- **Text shown**
____________

Apr 21 2006

Young ladies; married ladies; old maids; thoughtless young persons of both sexes; gamblers, profligates and libertines; servants who, whether by accident or design, have acquired an education beyond their station: these are the idle creatures who may be found at any hour of the night or day with a novel in their hands

Published by Fence under Books, Pointless

Heather has a book meme that I’m stealing;

Connect any six books in your library to each other by any way you want. One book will remind you of another because the author’s name is similar, a fictional character shows up in someone else’s book, another author is talked about by characters in a book, maybe the same friend recommended both books, or whatever. Books from a series count as one entry in your list

  1. Assassin’s Apprentice by Robin Hobb. In my head cause Mal just reviewed Ship of Magic. I love all Hobb’s books. She just has some really great characters. I started on these because everyone in Fantasy Favorites loved them. And, they also got me to pick up
  2. A Song for Arbonne by Guy Gavriel Kay. Again, I love all of Kay’s books. But this was the first one by him that I read. He has some wonderful characters and I really enjoy the way he blends historical events and people into great fantasy novels. And speaking of historical fantasy leads me to
  3. Grunts! by Mary Gentle. Another of my favourite authors. Okay, so this one isn’t really historical, but others by her are. Grunts is the tale of a company of orcs, cursed by a dragon they begin to turn into a sort of marine corps. Its really great, and has loads of little shout-outs to the classics of fantasy. Including
  4. The Lord of the Rings by Tolkien. I’ve probably reread this book more than any other. Although whether that is because I’ve had it for so long or because I really like it is up for debate. Okay so there aren’t many female characters, and its a bit of a wandering narrative with no destination in sight at the start, but its also a fantastic read, with wonderful characters and is responsible for some great films too. Which leads me on to
  5. The Sharpe books by Bernard Cornwell. Okay so they aren’t the best books in the world. Not even close. But they are entertaining and quick reads. Easy to pick up, easy to put down. Another book set in the same period is
  6. Jonathan Strange & Mr. Norrell by Susanna Clarke. But it is very, very different to the Sharpe books :) And far, far better.

____________

- **Information provided**
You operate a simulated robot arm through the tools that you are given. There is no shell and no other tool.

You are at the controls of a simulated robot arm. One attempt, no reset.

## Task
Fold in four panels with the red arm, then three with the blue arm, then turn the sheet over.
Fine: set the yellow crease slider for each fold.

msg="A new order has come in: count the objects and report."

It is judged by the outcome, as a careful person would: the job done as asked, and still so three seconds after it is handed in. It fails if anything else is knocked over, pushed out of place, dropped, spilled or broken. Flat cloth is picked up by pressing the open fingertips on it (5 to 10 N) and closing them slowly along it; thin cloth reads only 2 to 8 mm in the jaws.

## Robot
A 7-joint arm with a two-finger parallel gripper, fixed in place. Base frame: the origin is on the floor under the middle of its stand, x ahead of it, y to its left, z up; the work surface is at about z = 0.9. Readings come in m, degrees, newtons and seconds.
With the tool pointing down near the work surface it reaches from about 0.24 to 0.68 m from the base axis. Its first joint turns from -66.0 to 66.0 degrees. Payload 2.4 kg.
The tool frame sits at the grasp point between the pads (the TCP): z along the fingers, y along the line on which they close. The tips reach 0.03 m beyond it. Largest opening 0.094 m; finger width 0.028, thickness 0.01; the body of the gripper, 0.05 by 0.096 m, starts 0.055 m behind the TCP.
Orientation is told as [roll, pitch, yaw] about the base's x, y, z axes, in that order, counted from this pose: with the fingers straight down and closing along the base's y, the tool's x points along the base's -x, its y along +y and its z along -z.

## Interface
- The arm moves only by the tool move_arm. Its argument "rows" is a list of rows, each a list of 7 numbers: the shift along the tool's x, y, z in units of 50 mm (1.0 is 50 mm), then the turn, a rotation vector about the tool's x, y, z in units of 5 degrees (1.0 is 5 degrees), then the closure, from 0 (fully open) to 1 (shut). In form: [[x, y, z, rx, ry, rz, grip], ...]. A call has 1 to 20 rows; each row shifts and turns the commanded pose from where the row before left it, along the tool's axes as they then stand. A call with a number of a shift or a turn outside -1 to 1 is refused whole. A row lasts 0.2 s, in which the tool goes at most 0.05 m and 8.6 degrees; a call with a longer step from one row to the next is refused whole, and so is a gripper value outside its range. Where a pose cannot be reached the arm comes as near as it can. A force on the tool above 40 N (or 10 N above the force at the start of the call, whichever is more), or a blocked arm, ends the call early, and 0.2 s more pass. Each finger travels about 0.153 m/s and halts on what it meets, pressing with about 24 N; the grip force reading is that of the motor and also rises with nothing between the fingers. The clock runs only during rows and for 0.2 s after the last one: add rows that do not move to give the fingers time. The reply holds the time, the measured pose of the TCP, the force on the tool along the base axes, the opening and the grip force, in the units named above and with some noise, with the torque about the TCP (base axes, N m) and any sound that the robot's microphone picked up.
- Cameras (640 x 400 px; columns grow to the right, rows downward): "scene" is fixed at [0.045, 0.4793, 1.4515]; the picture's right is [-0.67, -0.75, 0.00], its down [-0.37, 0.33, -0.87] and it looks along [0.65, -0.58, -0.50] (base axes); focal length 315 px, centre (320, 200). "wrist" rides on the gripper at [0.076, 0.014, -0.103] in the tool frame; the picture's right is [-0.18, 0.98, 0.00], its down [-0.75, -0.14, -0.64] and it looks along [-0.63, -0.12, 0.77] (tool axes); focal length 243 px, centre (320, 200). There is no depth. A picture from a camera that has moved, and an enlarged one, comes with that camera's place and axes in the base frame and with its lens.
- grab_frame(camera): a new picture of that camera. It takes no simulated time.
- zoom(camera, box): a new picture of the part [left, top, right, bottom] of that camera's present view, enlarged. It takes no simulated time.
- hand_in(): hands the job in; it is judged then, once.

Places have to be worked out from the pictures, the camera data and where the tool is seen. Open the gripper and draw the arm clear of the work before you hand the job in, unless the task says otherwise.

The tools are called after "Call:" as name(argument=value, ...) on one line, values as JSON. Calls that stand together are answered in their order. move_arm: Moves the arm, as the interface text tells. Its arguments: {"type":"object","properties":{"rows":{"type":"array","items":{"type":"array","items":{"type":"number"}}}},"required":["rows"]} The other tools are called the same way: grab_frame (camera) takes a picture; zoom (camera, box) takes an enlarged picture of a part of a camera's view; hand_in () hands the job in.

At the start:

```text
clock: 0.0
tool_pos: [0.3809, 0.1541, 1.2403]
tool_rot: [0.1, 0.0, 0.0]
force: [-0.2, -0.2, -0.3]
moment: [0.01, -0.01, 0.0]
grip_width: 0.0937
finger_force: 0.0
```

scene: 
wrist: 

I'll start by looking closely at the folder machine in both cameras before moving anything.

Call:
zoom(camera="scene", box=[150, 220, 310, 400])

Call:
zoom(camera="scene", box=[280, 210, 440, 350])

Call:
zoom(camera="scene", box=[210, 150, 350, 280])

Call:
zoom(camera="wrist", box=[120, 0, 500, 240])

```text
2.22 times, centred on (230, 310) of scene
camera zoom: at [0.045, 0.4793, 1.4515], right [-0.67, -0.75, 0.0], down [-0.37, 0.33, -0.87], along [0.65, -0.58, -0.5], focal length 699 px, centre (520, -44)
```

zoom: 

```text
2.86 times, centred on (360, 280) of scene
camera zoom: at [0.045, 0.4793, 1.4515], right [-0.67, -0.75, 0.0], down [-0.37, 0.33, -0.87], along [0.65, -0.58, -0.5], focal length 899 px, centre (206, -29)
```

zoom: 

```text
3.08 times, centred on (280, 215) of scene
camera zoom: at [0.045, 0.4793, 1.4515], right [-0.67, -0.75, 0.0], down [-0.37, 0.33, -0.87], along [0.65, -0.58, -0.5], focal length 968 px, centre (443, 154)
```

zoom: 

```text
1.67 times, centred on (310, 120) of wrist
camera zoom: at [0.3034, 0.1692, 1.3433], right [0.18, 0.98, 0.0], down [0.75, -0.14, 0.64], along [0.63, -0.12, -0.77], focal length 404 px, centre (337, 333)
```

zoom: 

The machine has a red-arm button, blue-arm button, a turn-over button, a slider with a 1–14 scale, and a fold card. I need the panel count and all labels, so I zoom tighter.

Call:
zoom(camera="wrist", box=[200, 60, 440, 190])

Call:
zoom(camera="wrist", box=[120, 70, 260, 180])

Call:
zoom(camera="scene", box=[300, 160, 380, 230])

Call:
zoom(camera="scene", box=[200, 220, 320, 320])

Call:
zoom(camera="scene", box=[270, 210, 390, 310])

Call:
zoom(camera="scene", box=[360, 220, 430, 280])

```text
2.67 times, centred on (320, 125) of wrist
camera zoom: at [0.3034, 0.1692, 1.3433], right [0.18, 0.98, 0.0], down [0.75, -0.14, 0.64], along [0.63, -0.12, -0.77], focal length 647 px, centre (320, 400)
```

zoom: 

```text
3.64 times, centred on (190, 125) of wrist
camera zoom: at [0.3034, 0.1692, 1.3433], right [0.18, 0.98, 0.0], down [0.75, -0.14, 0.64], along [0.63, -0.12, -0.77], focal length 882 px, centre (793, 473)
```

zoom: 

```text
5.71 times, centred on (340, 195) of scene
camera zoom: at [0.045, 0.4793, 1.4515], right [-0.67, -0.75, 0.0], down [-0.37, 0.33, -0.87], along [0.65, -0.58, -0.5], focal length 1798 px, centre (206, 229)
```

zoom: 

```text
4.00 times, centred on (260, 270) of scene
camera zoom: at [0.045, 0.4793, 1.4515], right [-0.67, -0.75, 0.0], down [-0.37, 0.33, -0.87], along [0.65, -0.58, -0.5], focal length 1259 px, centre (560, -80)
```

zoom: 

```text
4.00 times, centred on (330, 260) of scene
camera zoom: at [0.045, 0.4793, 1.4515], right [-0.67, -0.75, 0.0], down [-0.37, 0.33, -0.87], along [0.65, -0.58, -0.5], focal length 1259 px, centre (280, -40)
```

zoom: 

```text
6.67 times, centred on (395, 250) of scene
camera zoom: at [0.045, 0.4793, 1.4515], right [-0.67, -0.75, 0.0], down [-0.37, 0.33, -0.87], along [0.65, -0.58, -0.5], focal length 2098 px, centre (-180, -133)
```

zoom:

____________

- **Stated problem**
Type the text shown over again with no edits.

- **The response**
Apr 21 2006

Young ladies; married ladies; old maids; thoughtless young persons of both sexes; gamblers, profligates and libertines; servants who, whether by accident or design, have acquired an education beyond their station: these are the idle creatures who may be found at any hour of the night or day with a novel in their hands

Published by Fence under Books, Pointless

Heather has a book meme that I’m stealing;

Connect any six books in your library to each other by any way you want. One book will remind you of another because the author’s name is similar, a fictional character shows up in someone else’s book, another author is talked about by characters in a book, maybe the same friend recommended both books, or whatever. Books from a series count as one entry in your list

  1. Assassin’s Apprentice by Robin Hobb. In my head cause Mal just reviewed Ship of Magic. I love all Hobb’s books. She just has some really great characters. I started on these because everyone in Fantasy Favorites loved them. And, they also got me to pick up
  2. A Song for Arbonne by Guy Gavriel Kay. Again, I love all of Kay’s books. But this was the first one by him that I read. He has some wonderful characters and I really enjoy the way he blends historical events and people into great fantasy novels. And speaking of historical fantasy leads me to
  3. Grunts! by Mary Gentle. Another of my favourite authors. Okay, so this one isn’t really historical, but others by her are. Grunts is the tale of a company of orcs, cursed by a dragon they begin to turn into a sort of marine corps. Its really great, and has loads of little shout-outs to the classics of fantasy. Including
  4. The Lord of the Rings by Tolkien. I’ve probably reread this book more than any other. Although whether that is because I’ve had it for so long or because I really like it is up for debate. Okay so there aren’t many female characters, and its a bit of a wandering narrative with no destination in sight at the start, but its also a fantastic read, with wonderful characters and is responsible for some great films too. Which leads me on to
  5. The Sharpe books by Bernard Cornwell. Okay so they aren’t the best books in the world. Not even close. But they are entertaining and quick reads. Easy to pick up, easy to put down. Another book set in the same period is
  6. Jonathan Strange & Mr. Norrell by Susanna Clarke. But it is very, very different to the Sharpe books :) And far, far better.